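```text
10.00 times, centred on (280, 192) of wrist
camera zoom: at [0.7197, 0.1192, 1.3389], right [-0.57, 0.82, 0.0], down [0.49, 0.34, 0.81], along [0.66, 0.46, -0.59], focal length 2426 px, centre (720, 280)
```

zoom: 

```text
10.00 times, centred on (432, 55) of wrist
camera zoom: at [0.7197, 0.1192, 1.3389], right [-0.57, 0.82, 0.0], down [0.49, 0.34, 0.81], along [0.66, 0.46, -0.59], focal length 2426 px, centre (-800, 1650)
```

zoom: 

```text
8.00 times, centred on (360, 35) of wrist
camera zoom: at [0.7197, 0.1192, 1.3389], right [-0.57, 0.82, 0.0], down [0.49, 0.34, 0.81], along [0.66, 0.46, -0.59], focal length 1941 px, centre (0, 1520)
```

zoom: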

**What you will do**:
Print the whole listing again, exactly. The answer is a JSON array that holds each line as a string and skips blank lines.

**Complete output**:
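[
  "```text",
  "10.00 times, centred on (280, 192) of wrist",
  "camera zoom: at [0.7197, 0.1192, 1.3389], right [-0.57, 0.82, 0.0], down [0.49, 0.34, 0.81], along [0.66, 0.46, -0.59], focal length 2426 px, centre (720, 280)",
  "```",
  "zoom: ",
  "```text",
  "10.00 times, centred on (432, 55) of wrist",
  "camera zoom: at [0.7197, 0.1192, 1.3389], right [-0.57, 0.82, 0.0], down [0.49, 0.34, 0.81], along [0.66, 0.46, -0.59], focal length 2426 px, centre (-800, 1650)",
  "```",
  "zoom: ",
  "```text",
  "8.00 times, centred on (360, 35) of wrist",
  "camera zoom: at [0.7197, 0.1192, 1.3389], right [-0.57, 0.82, 0.0], down [0.49, 0.34, 0.81], along [0.66, 0.46, -0.59], focal length 1941 px, centre (0, 1520)",
  "```",
  "zoom:"
]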